-------- DATASET --------

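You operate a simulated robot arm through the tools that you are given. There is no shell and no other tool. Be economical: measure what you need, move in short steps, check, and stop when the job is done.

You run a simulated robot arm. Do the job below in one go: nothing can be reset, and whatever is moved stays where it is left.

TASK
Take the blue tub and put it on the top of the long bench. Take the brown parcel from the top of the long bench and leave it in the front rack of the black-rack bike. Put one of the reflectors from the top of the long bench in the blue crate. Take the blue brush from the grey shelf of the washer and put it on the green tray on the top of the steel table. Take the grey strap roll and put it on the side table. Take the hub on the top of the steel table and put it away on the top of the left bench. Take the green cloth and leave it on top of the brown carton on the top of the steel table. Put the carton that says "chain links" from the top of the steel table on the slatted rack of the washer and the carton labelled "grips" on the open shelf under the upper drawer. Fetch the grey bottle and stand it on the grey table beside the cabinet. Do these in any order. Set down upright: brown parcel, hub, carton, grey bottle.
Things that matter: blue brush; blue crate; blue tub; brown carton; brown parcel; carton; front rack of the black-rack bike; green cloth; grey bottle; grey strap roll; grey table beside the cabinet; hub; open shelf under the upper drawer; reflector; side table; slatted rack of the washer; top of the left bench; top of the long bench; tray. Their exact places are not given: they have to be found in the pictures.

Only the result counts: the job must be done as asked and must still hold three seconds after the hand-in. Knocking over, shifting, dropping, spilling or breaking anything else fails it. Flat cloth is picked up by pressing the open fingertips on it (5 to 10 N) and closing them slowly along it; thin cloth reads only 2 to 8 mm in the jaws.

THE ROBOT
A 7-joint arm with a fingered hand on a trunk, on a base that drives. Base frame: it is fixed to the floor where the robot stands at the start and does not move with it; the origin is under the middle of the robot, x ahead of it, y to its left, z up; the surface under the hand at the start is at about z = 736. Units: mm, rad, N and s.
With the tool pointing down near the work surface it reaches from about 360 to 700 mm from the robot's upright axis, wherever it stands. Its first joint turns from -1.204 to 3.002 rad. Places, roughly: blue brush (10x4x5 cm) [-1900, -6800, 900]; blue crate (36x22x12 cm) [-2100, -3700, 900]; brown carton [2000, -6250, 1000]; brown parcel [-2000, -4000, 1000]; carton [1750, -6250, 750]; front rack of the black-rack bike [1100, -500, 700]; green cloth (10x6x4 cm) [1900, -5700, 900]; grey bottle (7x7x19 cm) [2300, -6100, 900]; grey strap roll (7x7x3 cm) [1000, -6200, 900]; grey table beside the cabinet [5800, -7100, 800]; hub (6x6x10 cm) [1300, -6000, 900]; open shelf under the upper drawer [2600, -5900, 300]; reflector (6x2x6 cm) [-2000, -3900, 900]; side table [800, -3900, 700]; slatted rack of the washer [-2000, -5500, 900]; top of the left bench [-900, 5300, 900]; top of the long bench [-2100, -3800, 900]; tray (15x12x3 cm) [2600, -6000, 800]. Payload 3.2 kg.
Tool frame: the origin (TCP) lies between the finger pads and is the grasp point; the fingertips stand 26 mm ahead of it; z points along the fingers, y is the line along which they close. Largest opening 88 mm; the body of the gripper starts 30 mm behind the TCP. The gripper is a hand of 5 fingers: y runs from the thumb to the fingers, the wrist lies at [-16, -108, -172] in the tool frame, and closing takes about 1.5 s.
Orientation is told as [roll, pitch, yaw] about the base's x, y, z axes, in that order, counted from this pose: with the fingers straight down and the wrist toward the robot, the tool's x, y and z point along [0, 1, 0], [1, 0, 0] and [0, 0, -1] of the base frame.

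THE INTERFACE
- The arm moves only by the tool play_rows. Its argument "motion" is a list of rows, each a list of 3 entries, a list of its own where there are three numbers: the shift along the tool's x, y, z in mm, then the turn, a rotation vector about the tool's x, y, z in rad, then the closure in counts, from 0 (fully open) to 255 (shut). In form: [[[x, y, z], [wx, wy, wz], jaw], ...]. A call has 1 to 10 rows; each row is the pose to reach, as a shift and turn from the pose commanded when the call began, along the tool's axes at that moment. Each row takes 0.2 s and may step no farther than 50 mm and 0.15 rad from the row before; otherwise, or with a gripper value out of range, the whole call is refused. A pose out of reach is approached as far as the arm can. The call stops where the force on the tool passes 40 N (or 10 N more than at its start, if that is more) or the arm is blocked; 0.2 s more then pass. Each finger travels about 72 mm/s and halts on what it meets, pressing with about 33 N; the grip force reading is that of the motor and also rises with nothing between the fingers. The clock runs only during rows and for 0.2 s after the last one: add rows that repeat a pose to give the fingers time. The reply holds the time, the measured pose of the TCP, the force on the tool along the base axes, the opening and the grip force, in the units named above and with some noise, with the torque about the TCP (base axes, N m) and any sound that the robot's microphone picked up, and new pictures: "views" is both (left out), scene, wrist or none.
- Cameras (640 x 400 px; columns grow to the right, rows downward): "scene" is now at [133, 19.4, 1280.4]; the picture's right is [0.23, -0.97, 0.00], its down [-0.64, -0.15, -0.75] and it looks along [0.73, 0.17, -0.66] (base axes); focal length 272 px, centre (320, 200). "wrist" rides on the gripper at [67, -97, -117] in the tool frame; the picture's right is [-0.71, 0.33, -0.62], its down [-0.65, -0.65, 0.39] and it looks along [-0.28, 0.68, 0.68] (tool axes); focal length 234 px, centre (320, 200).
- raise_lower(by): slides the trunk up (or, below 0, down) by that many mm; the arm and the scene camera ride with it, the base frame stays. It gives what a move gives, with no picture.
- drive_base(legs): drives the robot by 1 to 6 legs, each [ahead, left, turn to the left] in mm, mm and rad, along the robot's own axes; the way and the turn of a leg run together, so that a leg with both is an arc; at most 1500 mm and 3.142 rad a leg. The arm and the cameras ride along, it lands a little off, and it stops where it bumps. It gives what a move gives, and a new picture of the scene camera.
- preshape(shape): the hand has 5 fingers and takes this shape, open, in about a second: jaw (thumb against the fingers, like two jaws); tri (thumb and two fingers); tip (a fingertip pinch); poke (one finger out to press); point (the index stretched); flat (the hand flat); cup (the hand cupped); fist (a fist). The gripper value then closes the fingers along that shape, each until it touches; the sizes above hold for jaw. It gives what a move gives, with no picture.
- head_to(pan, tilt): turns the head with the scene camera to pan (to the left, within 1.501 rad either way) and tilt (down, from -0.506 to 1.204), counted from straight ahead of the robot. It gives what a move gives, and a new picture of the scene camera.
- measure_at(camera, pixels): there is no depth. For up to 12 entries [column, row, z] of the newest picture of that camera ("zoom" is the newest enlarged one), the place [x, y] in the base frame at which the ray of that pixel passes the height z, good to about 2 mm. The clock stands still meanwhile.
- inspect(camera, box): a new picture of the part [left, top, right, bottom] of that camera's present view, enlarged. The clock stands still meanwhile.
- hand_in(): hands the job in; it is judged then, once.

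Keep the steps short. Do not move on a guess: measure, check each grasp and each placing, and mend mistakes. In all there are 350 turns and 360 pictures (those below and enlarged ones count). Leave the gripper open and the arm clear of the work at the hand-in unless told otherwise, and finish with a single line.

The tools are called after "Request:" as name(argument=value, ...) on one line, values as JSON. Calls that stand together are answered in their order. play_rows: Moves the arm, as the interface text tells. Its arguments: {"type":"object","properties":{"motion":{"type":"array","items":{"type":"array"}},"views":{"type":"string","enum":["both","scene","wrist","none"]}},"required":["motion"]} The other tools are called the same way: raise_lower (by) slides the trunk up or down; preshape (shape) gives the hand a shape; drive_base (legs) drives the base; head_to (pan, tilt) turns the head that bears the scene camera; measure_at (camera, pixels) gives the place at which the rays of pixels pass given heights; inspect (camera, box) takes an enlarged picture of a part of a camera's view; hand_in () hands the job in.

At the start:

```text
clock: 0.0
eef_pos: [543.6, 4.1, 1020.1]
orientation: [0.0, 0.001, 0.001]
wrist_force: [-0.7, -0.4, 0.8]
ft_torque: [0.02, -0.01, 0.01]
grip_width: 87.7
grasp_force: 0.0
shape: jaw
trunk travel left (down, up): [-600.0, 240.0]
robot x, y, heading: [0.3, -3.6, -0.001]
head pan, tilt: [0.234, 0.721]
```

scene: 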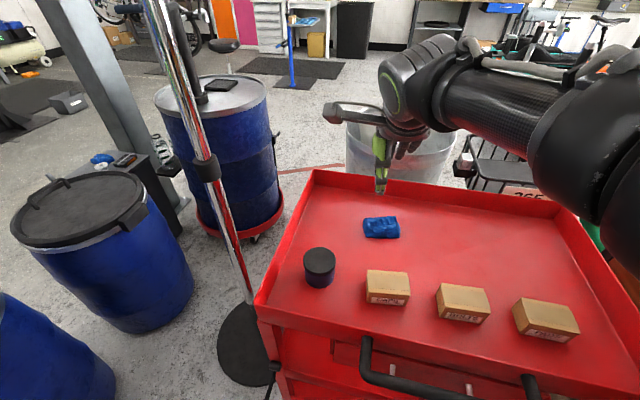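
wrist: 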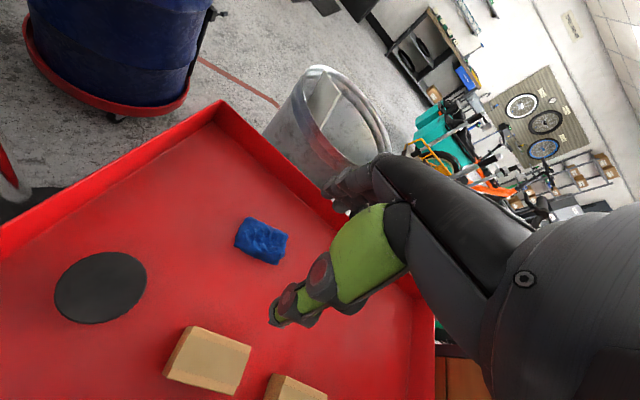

--------
-------- DATASET --------

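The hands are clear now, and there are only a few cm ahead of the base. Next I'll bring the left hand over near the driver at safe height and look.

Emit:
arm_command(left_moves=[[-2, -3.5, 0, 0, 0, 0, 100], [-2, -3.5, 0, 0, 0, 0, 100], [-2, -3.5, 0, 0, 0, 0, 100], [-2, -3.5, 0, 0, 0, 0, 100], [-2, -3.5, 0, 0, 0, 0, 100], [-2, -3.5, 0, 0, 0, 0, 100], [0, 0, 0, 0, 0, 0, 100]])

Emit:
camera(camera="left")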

--------

From the line containing "- head_to(pan, tilt): turns" down to the line containing "- hand_in(): hands" in the material above, reproduce every line exactly, including the two end lines.

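- head_to(pan, tilt): turns the head with the scene camera to pan (to the left, within 1.501 rad either way) and tilt (down, from -0.506 to 1.204), counted from straight ahead of the robot. It gives what a move gives, and a new picture of the scene camera.
- measure_at(camera, pixels): there is no depth. For up to 12 entries [column, row, z] of the newest picture of that camera ("zoom" is the newest enlarged one), the place [x, y] in the base frame at which the ray of that pixel passes the height z, good to about 2 mm. The clock stands still meanwhile.
- inspect(camera, box): a new picture of the part [left, top, right, bottom] of that camera's present view, enlarged. The clock stands still meanwhile.
- hand_in(): hands the job in; it is judged then, once.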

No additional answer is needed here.